Features, Labels, and the Data Diet
A great chef with bad ingredients still serves a bad meal. Machine learning has its version of that law — and once you see it, you understand why 'garbage in, garbage out' isn't a slogan, it's the whole story.
Imagine the best chef you've ever heard of. World-class. Decades of training. Instincts you can't teach. Now imagine you send her to a kitchen where the ingredients are wrong — the butter's rancid, the tomatoes are out of season, half the spice rack is mislabelled, and the chicken is… probably fine. Ask her to make dinner.
She can't save it. Not really. She can make the best possible meal given those ingredients, and it will still be mediocre, because there is no amount of technique that rescues bad inputs. Every experienced cook has learned some version of this the hard way: the dish is downstream of the pantry.
Machine learning has its own version of this law, and it's the quiet punchline of Module 2. We've spent five posts talking about how models fit shapes to examples, how labels teach, how structure emerges, how rewards sharpen, how overfitting lies to you. All of that assumed something we haven't properly examined: the examples themselves. What's actually on the plate.
This post is about the plate. No math. No code. One pantry.
Every example is two things: features and a label
Zoom in on a single example in a training set. A photo of a cat with the label "cat." A row in a spreadsheet about a customer: age 34, city Berlin, plan "pro", churned: no. An email with the label "not spam."
Every example in supervised learning splits into two parts.

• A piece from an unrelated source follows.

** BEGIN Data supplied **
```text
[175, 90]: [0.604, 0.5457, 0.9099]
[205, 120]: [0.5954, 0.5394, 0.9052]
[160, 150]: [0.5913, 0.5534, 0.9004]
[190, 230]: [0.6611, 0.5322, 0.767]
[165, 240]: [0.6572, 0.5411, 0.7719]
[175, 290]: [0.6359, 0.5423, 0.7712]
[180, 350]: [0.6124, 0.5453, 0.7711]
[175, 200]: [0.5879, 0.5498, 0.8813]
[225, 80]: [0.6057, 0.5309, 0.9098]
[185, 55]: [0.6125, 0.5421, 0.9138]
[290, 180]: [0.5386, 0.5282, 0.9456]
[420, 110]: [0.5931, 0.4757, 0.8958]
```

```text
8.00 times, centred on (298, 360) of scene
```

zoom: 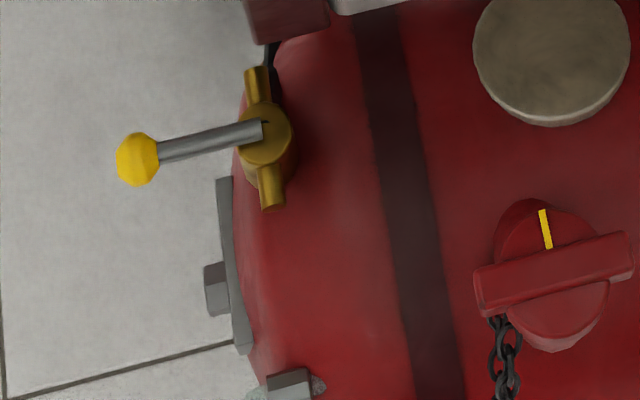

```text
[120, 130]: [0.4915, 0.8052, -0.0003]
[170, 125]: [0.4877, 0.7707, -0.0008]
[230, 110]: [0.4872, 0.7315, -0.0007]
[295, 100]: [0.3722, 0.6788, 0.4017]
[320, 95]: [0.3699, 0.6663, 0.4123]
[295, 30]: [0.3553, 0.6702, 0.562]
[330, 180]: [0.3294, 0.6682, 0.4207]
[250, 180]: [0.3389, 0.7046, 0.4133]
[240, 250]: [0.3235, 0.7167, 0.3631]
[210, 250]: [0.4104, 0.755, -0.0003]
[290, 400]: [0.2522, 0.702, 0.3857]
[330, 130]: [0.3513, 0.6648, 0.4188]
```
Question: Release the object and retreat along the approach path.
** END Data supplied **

Features are the things you chose to measure about this example — the ingredients you put in the bowl. For a photo, the features are the raw pixel values. For a customer, the features are whatever columns you pulled from the database: age, plan tier, location, tenure, last login date. For an email, the features are the words and headers and maybe a handful of derived numbers like "does the sender address match the display name." Features are the description you're offering the model.
The label is the thing you want the model to predict — the correct output for that example. Cat or not cat. Churned or not churned. Next month's revenue. Tomorrow's temperature. The label is what turns a pile of raw data into a teaching moment.
And here's the quiet truth: the features you pick, and the quality of the labels you attach, together determine almost everything about what the model can possibly do. The architecture matters. The training algorithm matters. But they matter after the data matters, and by a smaller margin than most people think.
Garbage in, garbage out — literally
"Garbage in, garbage out" is one of those phrases that sounds like a folksy slogan until you realise it's a precise claim about what ML is actually doing.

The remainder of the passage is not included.